The station was opened in 1954. It was originally named "Bloor", and connected with a pair of enclosed platforms in the centre of Bloor Street to allow interchange with Bloor streetcars within the fare-paid zone. When the streetcars were replaced with the Bloor-Danforth subway in 1966, the station began to be shown on maps as "Bloor-Yonge", but actual platform signs still show "Bloor" on the Yonge-University-Spadina line and "Yonge" on the Bloor-Danforth Line, following the style common in the New York subway. (Some maps over the years also showed the station with two names "Bloor" and "Yonge", although the style "Bloor-Yonge" is now in use again; both are retronyms of Bloor Station.) Similarly, the automated station announcement system installed in 2007–08 refers to the station as "Bloor" on the Y-U-S line and "Yonge" on the B-D line while the new Toronto Rocket subway trains, which operate on the Y-U-S line refer to the automated stop announcement systems as "Interchange station, Bloor-Yonge". It is the only TTC station named in this way; all other interchanges share the same name for both lines, including Sheppard-Yonge.

The station originally featured a small retail concourse along the corridor leading from the entrance at the south side of Bloor Street. This concourse was closed and disappeared during the construction of the office building at 33 Bloor Street East in the late 1980s.

Due to its congestion, the TTC has been motivated to expand the station. In 1992, it took advantage of building construction over the station to open it out and widen the platforms on the Yonge-University-Spadina portion of the station. This was the first stage of a plan to enable trains to open their doors on both sides: the tracks would next have been slewed outwards within the widened station, and a central platform built between them.

This type of construction, known as the Spanish solution, is employed in the Barcelona Metro and has expanded to other subway systems, such as the Singapore MRT, the MTR Hong Kong, the Shenzhen Metro, the Guangzhou Metro, the Shanghai Metro, the London Underground, the Toulouse Metro, the Massachusetts Bay Transportation Authority in Boston, the New York subway, the Metropolitan Atlanta Rapid Transit Authority in Atlanta, and a variant of this in the TTC's own Kennedy Station on the Scarborough RT.

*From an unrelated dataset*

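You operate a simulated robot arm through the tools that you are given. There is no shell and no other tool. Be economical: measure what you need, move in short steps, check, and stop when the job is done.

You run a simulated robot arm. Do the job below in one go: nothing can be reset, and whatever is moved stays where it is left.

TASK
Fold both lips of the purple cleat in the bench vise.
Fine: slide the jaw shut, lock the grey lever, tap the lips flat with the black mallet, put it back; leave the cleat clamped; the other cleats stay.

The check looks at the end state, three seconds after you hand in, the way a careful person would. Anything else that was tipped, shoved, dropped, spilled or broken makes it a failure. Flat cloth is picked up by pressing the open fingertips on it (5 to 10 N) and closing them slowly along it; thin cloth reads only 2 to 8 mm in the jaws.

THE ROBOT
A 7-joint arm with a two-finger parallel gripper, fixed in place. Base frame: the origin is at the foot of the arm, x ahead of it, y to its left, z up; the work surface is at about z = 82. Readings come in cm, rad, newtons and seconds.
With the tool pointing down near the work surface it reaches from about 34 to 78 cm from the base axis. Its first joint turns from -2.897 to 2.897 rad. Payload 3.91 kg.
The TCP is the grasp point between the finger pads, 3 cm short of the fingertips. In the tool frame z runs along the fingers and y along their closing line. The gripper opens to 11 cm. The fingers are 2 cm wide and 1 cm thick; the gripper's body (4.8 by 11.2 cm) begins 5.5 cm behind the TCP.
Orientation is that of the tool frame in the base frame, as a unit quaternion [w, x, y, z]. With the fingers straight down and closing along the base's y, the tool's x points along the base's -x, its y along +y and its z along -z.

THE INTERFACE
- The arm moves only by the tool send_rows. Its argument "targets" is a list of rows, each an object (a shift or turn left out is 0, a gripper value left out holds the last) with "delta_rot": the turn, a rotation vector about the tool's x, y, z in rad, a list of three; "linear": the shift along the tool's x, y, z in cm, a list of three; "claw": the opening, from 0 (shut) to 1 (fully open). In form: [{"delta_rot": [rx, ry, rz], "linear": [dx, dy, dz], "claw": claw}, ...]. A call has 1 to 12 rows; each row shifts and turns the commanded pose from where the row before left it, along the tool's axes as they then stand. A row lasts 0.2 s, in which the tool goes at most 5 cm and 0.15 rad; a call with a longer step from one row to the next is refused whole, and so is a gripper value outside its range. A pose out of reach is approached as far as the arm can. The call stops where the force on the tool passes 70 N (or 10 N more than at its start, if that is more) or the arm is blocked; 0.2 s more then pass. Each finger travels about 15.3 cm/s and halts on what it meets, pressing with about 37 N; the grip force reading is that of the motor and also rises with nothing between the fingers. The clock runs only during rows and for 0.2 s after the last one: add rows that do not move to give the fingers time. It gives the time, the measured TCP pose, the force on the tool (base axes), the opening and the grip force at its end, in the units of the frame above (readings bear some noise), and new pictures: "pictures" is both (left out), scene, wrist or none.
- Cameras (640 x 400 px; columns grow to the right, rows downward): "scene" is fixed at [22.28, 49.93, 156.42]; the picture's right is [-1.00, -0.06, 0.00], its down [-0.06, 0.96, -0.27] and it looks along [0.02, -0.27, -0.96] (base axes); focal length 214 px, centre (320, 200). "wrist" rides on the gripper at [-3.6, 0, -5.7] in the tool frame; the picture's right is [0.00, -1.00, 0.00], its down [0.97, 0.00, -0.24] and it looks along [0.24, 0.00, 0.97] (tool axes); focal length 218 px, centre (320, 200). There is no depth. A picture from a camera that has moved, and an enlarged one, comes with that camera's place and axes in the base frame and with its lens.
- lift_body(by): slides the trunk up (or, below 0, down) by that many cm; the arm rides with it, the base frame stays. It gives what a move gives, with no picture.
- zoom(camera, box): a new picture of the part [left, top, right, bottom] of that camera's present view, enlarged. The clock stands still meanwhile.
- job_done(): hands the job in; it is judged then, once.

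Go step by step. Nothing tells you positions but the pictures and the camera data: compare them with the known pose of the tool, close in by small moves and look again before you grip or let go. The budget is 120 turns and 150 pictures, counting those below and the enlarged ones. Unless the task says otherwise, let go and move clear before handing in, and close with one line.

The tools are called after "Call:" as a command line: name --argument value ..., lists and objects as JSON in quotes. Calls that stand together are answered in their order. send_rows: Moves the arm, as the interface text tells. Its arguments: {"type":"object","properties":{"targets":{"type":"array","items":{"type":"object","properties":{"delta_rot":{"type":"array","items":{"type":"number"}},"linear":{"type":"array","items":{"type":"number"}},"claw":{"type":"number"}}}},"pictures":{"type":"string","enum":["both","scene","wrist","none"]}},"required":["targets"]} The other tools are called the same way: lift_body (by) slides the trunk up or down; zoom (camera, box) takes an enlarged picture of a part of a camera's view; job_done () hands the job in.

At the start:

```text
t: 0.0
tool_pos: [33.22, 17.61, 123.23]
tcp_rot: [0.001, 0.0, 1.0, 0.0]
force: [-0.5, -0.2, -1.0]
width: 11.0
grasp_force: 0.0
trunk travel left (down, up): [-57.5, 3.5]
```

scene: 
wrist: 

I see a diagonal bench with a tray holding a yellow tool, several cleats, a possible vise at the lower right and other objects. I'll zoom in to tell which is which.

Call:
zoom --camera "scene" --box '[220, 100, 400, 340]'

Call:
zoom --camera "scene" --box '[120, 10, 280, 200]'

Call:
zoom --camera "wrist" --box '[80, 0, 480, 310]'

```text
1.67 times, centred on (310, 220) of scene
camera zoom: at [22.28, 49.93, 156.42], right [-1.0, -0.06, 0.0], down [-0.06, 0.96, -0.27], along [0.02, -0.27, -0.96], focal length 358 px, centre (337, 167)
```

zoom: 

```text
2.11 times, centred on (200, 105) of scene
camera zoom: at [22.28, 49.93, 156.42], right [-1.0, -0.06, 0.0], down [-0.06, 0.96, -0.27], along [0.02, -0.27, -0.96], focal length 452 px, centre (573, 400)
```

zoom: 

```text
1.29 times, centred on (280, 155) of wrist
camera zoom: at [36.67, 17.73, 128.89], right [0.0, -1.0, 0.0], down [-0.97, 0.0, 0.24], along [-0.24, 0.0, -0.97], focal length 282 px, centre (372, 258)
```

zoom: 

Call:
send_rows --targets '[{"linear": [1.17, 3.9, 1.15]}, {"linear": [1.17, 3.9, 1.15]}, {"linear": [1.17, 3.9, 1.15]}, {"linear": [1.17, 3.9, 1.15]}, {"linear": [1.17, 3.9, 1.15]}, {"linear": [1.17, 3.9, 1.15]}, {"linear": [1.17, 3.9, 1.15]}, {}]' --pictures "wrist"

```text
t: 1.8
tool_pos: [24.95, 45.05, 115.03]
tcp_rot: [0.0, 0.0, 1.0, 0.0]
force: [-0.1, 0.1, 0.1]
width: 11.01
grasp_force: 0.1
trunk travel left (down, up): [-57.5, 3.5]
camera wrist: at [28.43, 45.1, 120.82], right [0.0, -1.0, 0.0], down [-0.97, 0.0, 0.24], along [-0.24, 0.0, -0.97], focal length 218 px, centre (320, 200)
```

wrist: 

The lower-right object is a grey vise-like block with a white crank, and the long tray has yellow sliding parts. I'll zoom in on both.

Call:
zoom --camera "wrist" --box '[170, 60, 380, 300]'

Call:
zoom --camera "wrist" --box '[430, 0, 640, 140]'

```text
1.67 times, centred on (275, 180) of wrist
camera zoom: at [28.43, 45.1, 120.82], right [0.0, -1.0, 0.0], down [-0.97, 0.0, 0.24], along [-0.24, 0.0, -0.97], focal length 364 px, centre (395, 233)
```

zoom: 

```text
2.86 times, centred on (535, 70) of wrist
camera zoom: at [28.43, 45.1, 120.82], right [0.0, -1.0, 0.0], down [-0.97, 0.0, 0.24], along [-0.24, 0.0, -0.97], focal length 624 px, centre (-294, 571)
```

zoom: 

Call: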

The TTC does not intend to proceed with this, as it would require closing the station for many months. The Bloor-Danforth platform has not been widened, because of the extra complication of construction and disruption in service stemming from it being an island platform, and so it remains heavily congested during peak times. However, the TTC included a roughed-in Spanish solution station platform on the Sheppard line level of Sheppard-Yonge Station.

The TTC experimented with crowd control measures on the southbound platform of the Yonge-University-Spadina level on November 24, 2009, and made it permanent since, given that it allowed for passenger flow to improve by discouraging them from crowding near the stairs leading to the Bloor-Danforth level. These measures also reduced dwell times by a few seconds, such that a few more trains can enter the station during rush hour without building additional capacity.